What is required: Resume the reading passage where it left off.

#### Reading passage

IS scholars are widely acknowledging that IT-enabled organizational change is shaped through interaction of social and physical technologies (Markus 1983;

Markus and Robey 1988; Orlikowski 1992; Lamb and Kling 2003; Leonardi 2011) and IS/IT has both enabling and inhibiting consequences on organizational change and performance (e.g., Orlikowski and Robey 1991;

Hanseth et al. 1996; Woodard et al. 2013). Synergic relationship between IS/IT assets and organizational resources underlies the fact that investment in IS/IT resources is not by itself a necessary or sufficient condition for sustained competitive advantage. Instead, co-specialization of IS/IT resources and capabilities with tacit, socially complex, and firm-specific resources is required to leverage IS/IT resources for enhancing customer value proposition and, hence, gaining superior performance (Bharadwaj, 2000). This reasoning holds at any scale ranging from the local implementation of systems in individual businesses through to large-scale adoption of global systems in multi-divisional and multi-national enterprises, and the success or failure of innovations in global markets (Nevo & Wade, 2010). Therefore, recent accounts put forward the notion of digital capability as a collection of organizational resources to leverage IS/IT assets for lunching competitive reactions (cf. Peppard et al., 2014; Sandberg, 2014).

########
#### Raw data

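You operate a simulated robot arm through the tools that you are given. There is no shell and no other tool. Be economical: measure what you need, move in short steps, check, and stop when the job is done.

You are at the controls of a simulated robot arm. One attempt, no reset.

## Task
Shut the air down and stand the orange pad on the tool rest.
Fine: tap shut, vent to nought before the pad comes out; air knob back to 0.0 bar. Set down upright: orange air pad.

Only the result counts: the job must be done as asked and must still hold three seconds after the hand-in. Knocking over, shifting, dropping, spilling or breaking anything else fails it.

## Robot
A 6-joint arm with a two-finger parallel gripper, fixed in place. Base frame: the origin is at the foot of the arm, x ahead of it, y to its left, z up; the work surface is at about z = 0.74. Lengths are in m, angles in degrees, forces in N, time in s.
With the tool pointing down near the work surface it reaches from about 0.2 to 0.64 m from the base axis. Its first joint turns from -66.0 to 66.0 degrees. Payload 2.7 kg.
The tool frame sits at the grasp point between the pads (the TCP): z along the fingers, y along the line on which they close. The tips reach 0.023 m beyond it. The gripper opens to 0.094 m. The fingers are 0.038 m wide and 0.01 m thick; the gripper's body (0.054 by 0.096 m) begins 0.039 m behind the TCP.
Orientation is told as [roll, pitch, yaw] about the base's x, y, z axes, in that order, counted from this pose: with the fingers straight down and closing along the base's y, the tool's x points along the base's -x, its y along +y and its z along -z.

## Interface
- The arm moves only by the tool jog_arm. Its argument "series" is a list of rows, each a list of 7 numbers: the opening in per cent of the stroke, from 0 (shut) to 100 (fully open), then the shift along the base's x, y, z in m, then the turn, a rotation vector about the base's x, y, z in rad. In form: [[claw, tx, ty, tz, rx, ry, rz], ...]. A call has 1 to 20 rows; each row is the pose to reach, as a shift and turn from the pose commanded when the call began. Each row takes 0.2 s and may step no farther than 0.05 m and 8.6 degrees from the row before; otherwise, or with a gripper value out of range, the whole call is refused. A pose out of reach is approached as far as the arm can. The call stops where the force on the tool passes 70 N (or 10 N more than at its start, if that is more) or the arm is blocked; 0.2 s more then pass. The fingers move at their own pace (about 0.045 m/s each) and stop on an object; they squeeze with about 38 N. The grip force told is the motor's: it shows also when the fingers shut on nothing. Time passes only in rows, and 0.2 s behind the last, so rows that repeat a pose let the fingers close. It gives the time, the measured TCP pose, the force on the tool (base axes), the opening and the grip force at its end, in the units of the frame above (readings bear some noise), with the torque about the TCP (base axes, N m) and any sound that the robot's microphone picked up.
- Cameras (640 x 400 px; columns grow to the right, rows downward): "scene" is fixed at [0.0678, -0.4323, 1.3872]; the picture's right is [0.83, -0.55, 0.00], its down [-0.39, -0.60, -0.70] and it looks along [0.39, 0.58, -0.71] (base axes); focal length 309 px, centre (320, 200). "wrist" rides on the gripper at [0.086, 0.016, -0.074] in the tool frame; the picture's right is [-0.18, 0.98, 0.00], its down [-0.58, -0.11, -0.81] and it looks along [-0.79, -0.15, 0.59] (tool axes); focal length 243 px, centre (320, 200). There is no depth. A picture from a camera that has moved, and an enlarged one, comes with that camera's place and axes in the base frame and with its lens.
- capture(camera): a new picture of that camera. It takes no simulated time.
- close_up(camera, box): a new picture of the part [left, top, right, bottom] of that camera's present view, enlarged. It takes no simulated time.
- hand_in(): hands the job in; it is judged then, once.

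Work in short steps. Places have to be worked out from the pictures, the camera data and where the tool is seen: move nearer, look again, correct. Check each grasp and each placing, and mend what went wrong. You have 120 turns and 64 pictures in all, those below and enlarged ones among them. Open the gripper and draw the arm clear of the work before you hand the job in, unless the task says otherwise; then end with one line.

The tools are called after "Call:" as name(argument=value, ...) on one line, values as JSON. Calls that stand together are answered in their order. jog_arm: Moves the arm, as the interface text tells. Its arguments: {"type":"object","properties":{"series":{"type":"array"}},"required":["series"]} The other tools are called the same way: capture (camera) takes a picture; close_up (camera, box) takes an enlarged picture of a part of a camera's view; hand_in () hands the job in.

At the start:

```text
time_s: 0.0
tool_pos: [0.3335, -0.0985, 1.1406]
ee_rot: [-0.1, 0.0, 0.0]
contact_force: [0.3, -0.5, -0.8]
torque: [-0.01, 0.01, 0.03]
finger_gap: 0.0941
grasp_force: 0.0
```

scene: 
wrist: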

########
#### Raw data

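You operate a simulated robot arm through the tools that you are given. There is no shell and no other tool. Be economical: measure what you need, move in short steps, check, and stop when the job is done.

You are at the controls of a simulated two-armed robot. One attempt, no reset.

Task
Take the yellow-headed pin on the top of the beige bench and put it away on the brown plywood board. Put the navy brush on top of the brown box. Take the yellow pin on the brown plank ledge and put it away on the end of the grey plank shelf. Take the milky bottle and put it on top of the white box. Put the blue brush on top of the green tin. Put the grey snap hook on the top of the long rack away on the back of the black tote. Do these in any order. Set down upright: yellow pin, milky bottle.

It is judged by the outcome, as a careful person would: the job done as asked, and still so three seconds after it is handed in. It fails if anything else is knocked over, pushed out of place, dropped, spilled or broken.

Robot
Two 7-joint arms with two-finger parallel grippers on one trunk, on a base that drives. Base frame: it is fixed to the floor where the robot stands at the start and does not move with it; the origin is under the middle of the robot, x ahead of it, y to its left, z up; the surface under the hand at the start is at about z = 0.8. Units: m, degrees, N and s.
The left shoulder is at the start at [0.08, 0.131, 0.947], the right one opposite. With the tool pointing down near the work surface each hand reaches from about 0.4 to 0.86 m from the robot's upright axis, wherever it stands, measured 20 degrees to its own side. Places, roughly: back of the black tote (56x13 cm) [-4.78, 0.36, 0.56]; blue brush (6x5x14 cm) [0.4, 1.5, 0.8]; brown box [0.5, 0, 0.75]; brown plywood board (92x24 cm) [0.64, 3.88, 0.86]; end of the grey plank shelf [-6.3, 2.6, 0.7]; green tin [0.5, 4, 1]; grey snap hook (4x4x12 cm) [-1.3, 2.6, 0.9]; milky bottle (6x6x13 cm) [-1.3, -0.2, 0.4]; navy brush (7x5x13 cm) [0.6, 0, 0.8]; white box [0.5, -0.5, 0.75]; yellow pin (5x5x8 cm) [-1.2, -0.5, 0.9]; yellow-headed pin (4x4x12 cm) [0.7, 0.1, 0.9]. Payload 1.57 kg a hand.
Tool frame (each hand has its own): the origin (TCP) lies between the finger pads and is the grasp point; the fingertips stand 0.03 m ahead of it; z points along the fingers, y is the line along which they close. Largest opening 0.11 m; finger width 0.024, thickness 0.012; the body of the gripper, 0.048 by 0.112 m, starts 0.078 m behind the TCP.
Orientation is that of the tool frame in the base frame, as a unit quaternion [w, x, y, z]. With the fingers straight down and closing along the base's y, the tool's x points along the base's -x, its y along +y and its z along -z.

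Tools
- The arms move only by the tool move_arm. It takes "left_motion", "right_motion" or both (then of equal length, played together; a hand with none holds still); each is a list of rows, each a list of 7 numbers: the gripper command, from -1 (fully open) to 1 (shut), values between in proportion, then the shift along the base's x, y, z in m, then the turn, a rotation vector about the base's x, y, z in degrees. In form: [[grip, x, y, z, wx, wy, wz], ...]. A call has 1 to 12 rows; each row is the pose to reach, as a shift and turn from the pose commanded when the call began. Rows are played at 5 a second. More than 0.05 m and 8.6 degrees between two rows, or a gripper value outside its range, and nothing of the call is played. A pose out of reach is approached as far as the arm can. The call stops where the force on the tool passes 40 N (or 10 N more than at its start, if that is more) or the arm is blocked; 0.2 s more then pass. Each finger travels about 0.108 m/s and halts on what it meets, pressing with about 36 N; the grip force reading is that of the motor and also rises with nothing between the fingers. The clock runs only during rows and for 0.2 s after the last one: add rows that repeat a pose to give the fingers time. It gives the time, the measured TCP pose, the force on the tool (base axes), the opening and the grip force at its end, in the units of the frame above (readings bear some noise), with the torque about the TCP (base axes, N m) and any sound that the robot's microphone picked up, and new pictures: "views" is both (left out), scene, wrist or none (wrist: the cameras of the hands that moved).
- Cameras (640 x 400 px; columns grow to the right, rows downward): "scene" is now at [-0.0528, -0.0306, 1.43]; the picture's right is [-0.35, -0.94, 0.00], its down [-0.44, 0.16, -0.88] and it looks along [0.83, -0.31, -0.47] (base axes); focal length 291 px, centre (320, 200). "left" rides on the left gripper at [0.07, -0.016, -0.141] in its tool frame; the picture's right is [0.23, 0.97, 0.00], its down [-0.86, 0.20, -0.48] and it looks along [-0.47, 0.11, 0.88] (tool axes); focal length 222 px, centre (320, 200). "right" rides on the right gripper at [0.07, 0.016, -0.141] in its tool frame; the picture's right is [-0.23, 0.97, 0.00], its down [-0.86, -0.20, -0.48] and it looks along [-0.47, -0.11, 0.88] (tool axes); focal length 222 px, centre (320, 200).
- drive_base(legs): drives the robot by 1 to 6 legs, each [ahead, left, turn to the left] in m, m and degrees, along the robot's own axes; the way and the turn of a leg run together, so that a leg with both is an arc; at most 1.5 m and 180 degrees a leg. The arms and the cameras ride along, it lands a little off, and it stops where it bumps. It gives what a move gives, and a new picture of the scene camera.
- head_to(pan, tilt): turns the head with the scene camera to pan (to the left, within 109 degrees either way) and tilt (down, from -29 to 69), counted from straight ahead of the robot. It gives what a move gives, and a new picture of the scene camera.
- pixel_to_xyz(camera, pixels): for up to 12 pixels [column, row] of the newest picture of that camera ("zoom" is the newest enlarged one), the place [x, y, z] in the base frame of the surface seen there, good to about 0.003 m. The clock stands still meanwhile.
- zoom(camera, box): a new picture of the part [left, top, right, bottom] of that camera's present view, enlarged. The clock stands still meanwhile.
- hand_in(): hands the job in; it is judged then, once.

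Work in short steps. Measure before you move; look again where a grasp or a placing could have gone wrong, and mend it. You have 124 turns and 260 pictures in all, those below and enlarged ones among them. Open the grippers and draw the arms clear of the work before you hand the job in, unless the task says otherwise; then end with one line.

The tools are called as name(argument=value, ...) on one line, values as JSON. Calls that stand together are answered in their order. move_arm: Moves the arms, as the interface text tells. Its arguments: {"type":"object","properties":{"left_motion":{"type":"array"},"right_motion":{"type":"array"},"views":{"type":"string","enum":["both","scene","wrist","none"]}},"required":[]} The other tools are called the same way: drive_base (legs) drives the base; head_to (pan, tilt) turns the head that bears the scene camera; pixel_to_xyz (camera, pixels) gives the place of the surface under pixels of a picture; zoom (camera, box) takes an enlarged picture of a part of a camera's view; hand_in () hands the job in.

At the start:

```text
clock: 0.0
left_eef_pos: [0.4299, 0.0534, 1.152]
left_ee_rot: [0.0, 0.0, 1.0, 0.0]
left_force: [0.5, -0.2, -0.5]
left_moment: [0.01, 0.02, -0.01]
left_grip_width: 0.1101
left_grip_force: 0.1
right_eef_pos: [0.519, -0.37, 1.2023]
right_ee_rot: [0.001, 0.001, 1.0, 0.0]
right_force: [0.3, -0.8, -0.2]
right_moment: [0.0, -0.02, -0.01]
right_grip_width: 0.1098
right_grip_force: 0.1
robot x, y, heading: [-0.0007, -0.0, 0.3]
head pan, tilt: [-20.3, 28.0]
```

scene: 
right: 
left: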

########

Result of this task:
A firm’s digital capability, therefore, must provide strategic foresight and systemic insight for recognising IT-enabled opportunities and strategically leveraging IS/IT assets. Strategic foresight in this context refers to anticipation of discontinuities in the environment or technology while systemic insight denotes the capacity to identify entrepreneurial opportunities through enhanced linkages among the technology, the operations and the business model (Woodard et al., 2013). Enabling a synergistic relationship between IS/IT assets and organizational resources therefore requires co-specialization of socially complex and firm-specific IS/IT resources with tacit operational and technical knowledge (Bharadwaj, 2000). This reasoning holds at any scale, ranging from the local implementation of systems in individual businesses through the large- scale adoption of global systems in multi-divisional and multi-national enterprises, to the success or failure of innovations in global markets (Nevo &

Wade, 2010).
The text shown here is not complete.